** Extract provided **

## Begin

Intervention de Brigitte Gonthier-Maurin

Réunion du 18 avril 2013 à 21h45
Sécurisation de l'emploi — Article 1er

Photo de Brigitte Gonthier-MaurinBrigitte Gonthier-Maurin :

Aujourd’hui, l’accord interprofessionnel sur la sécurisation de l’emploi, dont ce projet de loi est la traduction, est dépeint comme un accord gagnant-gagnant. Un examen attentif montre que la réalité est moins évidente.

En effet, les seuls points positifs pour les salariés seraient la généralisation de la couverture complémentaire des frais de santé, ainsi que la création de droits rechargeables à l’assurance chômage et d’un compte personnel de formation. Nous reviendrons ultérieurement sur ces deux derniers points.

Pour ce qui concerne la couverture complémentaire des frais de santé, si l’on peut a priori se féliciter du principe d’une généralisation des contrats collectifs, qui, à prestations égales, sont moins coûteux pour les salariés que des contrats individuels, puisque l’employeur participe à leur financement, on ne peut que regretter le manque d’ambition de l’accord interprofessionnel.

Ma première remarque portera sur les délais nécessaires pour conclure un accord. En vertu du calendrier prévu par les signataires, il faudra attendre parfois jusqu’à trois ans pour bénéficier de ce droit.

Par ailleurs, le panier de soins a été établi sur une base minimaliste très éloignée de ce que couvrent généralement les contrats collectifs déjà en cours : remboursement sur la base des tarifs conventionnels pour les consultations, les actes techniques, les médicaments et le forfait hospitalier, prise en charge des prothèses dentaires à hauteur de 125 % de la base de remboursement de la sécurité sociale, soit actuellement un peu moins de 94 euros, et un forfait optique de 100 euros par an.

## End

** Objectives **
1. Give the stretch of the extract provided that starts with "En effet, les" and ends with "de l’accord interprofessionnel.", unchanged.
2. Could you carry on with the extract provided from where it ends?

(Some records)
## Begin

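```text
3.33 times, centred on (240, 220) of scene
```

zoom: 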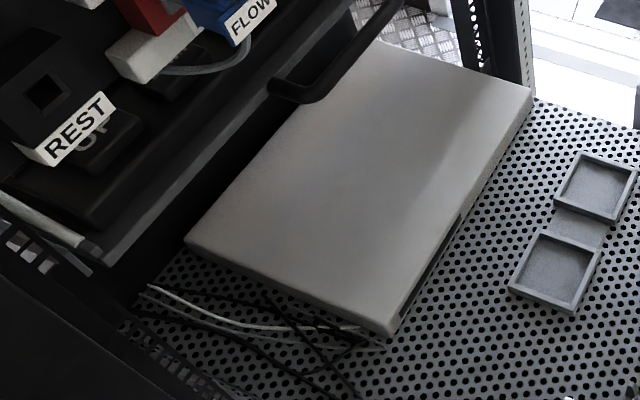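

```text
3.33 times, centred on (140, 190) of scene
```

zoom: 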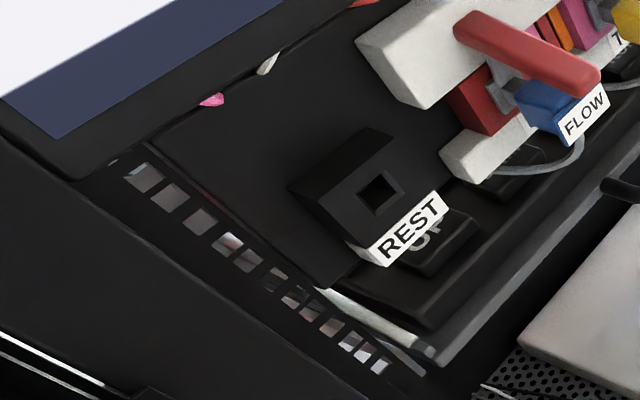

## End
## Begin

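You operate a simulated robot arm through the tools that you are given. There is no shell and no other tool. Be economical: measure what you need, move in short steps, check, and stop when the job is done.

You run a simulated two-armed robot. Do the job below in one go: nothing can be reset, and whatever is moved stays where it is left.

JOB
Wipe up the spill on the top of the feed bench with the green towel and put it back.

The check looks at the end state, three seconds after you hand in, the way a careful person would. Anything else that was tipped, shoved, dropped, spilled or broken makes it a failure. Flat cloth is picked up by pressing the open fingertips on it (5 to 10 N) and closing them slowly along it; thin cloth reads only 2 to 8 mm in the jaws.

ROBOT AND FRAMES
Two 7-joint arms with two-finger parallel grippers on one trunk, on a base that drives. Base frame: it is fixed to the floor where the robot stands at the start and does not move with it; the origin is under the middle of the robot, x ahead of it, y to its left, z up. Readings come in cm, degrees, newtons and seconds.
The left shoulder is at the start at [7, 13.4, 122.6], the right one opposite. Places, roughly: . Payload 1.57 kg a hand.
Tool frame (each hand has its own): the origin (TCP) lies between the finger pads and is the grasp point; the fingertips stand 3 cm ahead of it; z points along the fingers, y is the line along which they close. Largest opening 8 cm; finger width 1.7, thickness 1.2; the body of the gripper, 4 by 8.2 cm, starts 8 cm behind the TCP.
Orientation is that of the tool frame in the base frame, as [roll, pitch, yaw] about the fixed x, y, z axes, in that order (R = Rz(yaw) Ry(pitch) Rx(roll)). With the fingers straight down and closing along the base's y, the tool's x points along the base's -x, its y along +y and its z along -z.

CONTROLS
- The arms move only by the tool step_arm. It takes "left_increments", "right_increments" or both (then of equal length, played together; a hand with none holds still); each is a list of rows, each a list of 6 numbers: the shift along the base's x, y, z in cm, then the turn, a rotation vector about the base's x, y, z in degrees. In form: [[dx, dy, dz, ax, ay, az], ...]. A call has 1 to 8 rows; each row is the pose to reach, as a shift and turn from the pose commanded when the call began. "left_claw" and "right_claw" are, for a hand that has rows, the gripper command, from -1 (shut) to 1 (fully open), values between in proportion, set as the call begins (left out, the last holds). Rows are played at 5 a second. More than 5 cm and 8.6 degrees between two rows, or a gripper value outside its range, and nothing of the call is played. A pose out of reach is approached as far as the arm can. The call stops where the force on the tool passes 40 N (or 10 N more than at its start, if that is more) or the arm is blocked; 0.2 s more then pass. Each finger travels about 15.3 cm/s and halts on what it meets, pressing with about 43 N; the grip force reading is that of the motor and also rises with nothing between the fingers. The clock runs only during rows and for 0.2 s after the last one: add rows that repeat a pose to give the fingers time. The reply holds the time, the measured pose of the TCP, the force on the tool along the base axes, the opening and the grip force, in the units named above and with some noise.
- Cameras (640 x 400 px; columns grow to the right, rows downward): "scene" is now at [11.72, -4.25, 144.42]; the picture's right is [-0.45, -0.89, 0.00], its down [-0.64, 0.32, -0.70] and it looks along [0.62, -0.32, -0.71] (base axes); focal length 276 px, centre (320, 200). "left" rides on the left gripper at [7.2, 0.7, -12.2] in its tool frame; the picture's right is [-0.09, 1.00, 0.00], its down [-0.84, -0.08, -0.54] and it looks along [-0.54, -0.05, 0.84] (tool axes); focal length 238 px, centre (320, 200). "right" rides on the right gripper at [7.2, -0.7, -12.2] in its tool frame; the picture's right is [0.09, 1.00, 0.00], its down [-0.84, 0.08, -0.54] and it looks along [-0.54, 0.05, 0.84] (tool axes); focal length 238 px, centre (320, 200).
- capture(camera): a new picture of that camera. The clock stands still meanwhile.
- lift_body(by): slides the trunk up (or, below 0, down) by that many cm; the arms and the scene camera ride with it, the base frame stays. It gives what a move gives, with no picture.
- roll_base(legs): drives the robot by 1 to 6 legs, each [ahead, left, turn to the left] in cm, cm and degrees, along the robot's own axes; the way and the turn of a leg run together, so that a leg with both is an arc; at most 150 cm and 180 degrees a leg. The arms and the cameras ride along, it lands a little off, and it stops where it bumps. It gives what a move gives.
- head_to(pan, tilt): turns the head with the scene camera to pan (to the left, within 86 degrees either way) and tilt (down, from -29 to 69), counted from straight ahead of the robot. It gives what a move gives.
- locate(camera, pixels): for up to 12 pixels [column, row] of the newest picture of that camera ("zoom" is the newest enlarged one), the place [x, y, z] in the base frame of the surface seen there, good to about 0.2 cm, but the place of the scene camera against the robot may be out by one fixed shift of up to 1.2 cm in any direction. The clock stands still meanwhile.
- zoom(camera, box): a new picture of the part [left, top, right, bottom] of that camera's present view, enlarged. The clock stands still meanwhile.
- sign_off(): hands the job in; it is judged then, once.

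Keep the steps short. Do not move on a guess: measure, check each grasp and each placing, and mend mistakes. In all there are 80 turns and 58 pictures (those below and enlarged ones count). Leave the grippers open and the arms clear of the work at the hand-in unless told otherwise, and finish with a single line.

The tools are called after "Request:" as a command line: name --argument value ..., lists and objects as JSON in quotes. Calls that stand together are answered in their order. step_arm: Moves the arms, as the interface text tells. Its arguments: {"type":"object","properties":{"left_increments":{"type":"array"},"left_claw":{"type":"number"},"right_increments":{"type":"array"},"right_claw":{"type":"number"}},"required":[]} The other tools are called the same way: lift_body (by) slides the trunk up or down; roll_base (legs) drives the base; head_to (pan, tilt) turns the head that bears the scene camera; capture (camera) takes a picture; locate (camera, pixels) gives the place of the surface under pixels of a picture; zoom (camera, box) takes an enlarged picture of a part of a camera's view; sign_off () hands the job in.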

## End

** Results for each task **
1.
En effet, les seuls points positifs pour les salariés seraient la généralisation de la couverture complémentaire des frais de santé, ainsi que la création de droits rechargeables à l’assurance chômage et d’un compte personnel de formation. Nous reviendrons ultérieurement sur ces deux derniers points.

Pour ce qui concerne la couverture complémentaire des frais de santé, si l’on peut a priori se féliciter du principe d’une généralisation des contrats collectifs, qui, à prestations égales, sont moins coûteux pour les salariés que des contrats individuels, puisque l’employeur participe à leur financement, on ne peut que regretter le manque d’ambition de l’accord interprofessionnel.

2.
Au vu de ces chiffres, nous comprenons aisément que les remboursements seront très loin de couvrir la dépense réelle. Par exemple, pour une prothèse dentaire facturée 900 euros, le remboursement total de la sécurité sociale et de la complémentaire de santé, avec l’application de ce panier minimal, ne dépassera pas 169 euros. Quand on connaît les salaires dans les métiers de la métallurgie, on sait que le reste à charge sera difficilement supportable.

Ensuite, il faut noter le caractère obligatoire de ces couvertures complémentaires, qui obligera certains salariés à abandonner le contrat individuel qu’ils avaient librement choisi, voire à cumuler deux contrats, puisque les conjoints et les enfants ne seront pas obligatoirement pris en charge.

La conséquence directe sera une baisse de leur pouvoir d’achat, ainsi qu’une diminution de leur couverture sociale globale. Le danger est grand qu’ils reportent leurs soins essentiels, comme c’est déjà trop souvent le cas. Attention donc à la baisse sensible de l’état de santé général de la population !

Un autre point de désaccord concerne la discrimination qui s’ensuivra dans les entreprises de moins de cinquante salariés. Ces employés risquent en effet de ne pas être couverts par un accord collectif de santé, car il faudra d’abord obtenir un accord de branche étendu, qui n’est nullement garanti. Une telle situation pourra devenir, dans les mains des employeurs, un moyen de chantage contre les représentants des personnels : si vous n’acceptez pas l’accord de branche que nous vous présentons, vous n’aurez pas de prise en charge de la complémentaire santé ! Dans la réalité, ce nouveau droit bénéficiera directement au patronat des assurances, au détriment des mutuelles de santé.

Notons également que cet accord exclut la prévoyance, renvoyée à des négociations qui ne s’ouvriront qu’à l’issue de la généralisation de la couverture en frais de santé.

En fait, et c’est là probablement le point principal, la mise en place et l’extension des couvertures complémentaires se fait le plus souvent au détriment de la sécurité sociale. Les remboursements de base deviennent ridicules, il suffit de se référer à ce qui se passe pour l’optique et les soins dentaires.

Chaque annonce d’un déremboursement de médicament par la sécurité sociale s’accompagne d’un transfert de charges équivalent sur les complémentaires de santé, qui se livrent une guerre sans merci pour capter des assurés et utilisent tous les artifices du marketing pour s’attirer la sympathie de ceux qui deviennent ainsi des consommateurs.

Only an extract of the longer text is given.